Any Way To Profit From This Health Insurance Merger?
Mike is a member of The Motley Fool Blog Network -- entries represent the personal opinion of the blogger and are not formally edited.
Humana is a major Louisville-based health insurance provider with over 40,000 full-time employees and nearly 20 million total members in all regions of the United States. The company provides group health insurance through employer plans, retail health care plans, and supplemental programs for Medicare and Medicaid patients. It also offers multiple specialty health and wellness products.
Florida-based Metropolitan Health Networks is a smaller network of about 35 primary-care clinics and practices that operate primarily within its home state. It also includes a number of network-affiliated but nominally-independent primary-care physicians. The company's focus on serving patients who use Medicare, Medicaid and Medicare Advantage makes it an ideal addition to Humana's portfolio. In addition, many of its current clients already carry insurance coverage through Humana.
Metropolitan Health Networks shareholders stand to receive $11.25 per share as a result of this merger. With about 45 million Metropolitan shares outstanding, the total stock value of the deal will approach $500 million. Humana has also agreed to assume the company's existing debts. The total value of the deal will be between $850 million and $900 million.
Relative to its latest closing price of $11.23, Metropolitan Health Networks' shareholders will receive a premium of $.02. This translates to a percentage gain of about .2 percent. The stock has risen to its current price from an intermediate low of about $10 since news of the merger became official.

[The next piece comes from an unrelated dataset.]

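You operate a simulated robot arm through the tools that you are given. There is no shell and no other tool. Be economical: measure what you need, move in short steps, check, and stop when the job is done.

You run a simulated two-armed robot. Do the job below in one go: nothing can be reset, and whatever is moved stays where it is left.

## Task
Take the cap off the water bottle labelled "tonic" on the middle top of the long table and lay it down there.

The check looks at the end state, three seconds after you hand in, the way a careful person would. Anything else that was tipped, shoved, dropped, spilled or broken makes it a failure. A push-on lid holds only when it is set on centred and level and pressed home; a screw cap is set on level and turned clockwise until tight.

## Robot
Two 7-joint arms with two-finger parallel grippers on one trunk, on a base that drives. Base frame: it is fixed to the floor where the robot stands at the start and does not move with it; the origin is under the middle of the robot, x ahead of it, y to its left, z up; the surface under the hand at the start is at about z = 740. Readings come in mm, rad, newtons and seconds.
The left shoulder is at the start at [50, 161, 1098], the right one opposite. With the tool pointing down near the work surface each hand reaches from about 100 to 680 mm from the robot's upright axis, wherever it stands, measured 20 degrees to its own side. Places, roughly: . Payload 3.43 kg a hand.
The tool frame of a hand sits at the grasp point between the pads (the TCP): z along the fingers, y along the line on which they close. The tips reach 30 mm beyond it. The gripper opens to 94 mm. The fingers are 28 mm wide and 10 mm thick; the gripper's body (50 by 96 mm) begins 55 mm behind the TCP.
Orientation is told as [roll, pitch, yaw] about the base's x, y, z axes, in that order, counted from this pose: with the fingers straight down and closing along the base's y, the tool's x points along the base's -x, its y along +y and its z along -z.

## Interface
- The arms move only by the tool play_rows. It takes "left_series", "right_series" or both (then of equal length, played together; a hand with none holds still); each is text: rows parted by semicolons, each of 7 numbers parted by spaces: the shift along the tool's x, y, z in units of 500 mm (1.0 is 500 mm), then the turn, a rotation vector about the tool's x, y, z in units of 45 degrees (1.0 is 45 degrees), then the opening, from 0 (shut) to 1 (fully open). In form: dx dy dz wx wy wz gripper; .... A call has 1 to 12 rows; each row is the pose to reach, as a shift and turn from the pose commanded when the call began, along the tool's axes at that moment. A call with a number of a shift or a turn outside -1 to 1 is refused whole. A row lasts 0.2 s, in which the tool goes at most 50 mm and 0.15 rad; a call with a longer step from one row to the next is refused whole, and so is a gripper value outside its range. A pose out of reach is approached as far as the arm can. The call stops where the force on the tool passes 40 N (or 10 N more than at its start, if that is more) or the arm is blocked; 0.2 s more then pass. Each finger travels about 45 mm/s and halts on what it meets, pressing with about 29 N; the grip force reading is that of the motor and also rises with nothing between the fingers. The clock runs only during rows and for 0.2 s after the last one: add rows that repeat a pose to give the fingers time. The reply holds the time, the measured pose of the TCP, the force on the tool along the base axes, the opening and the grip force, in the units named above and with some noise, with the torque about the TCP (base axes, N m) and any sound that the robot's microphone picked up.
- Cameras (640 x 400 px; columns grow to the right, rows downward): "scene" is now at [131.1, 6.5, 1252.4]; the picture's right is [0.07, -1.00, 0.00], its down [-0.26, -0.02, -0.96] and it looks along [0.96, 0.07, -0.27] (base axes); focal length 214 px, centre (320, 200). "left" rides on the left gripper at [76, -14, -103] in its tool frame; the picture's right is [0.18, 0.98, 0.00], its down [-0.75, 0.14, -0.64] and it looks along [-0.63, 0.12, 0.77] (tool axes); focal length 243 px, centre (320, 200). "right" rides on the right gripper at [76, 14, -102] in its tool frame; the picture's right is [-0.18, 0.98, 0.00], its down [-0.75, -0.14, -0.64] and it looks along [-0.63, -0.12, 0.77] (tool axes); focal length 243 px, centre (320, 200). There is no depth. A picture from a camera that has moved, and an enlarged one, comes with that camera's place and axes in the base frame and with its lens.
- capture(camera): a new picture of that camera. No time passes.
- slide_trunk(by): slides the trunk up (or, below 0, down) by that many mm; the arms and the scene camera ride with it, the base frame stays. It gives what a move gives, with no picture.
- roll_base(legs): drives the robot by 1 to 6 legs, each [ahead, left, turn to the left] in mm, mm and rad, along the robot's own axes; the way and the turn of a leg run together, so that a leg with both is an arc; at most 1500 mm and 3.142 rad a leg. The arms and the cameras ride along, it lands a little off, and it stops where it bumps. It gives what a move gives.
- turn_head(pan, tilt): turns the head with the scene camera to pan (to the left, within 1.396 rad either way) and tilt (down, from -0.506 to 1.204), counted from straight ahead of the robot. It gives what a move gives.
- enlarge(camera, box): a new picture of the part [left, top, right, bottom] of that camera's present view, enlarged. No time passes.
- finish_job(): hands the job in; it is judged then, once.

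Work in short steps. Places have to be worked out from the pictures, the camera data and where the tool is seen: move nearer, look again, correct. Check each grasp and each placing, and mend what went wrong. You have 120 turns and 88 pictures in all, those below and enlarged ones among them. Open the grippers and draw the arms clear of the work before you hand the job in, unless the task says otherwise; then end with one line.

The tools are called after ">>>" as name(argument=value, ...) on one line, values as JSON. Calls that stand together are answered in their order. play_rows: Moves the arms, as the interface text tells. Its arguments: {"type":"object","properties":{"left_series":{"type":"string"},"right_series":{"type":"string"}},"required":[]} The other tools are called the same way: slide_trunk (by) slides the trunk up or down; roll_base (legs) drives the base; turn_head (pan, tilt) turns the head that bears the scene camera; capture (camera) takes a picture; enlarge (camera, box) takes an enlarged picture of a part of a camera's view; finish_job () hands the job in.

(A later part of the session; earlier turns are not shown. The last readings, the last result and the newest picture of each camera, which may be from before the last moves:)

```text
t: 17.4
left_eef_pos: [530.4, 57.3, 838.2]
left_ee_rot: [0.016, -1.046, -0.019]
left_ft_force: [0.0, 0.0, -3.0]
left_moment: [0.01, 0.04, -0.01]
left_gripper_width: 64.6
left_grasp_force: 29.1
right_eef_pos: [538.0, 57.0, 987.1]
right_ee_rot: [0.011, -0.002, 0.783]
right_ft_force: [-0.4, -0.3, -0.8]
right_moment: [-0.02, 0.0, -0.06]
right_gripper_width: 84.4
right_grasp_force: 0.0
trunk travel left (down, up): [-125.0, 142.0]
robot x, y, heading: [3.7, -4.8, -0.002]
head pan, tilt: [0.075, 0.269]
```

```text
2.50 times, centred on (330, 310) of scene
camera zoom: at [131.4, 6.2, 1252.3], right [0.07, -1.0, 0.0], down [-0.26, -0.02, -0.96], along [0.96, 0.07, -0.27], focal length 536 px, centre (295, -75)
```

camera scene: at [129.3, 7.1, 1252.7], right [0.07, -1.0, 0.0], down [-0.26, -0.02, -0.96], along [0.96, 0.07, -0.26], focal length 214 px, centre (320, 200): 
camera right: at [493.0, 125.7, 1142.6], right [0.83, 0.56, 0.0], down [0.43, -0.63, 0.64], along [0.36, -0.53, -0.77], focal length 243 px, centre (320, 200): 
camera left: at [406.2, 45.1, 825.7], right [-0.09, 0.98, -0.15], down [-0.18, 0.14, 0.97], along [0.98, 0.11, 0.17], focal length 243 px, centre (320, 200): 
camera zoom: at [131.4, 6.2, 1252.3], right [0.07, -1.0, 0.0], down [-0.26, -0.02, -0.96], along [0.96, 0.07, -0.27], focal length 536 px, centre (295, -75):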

Humana is set to complete its purchase of Metropolitan Health Networks by the end of the first quarter of 2013. Humana will fund the purchase using cash reserves as well as a new debt facility. It expects the purchase to increase its 2013 revenues and earnings by a modest amount.
Although the deal is now governed by a definitive agreement, its final execution is conditioned upon several factors. First, Metropolitan's current shareholders must vote to approve the merger. This vote is to be held towards the end of 2012 and faces some uncertainty due to the continued rise in the company's stock price.
Secondly, the merger cannot occur before the end of the first quarter of 2013 due to the mandatory "waiting period" imposed by Hart-Scott-Rodino antitrust regulations. Although this deal is not expected to face any complications, its outcome technically hinges upon the findings of the customary antitrust investigation.
Finally, Metropolitan's executive board is currently the target of several simultaneous investigations relating to alleged violations of its fiduciary responsibility to the company's shareholders. Launched by various U.S.-based law firms, these investigations seek to determine whether the agreed-upon purchase price significantly undervalues the company.
While no lawsuits have yet been filed, these investigations may affect the pending purchase in two ways. First, the filing of an actual lawsuit could complicate the merger's legal foundations and delay the deal. Secondly, certain information uncovered during the course of the investigations could persuade a critical mass of Metropolitan's shareholders to vote against the deal as it currently exists.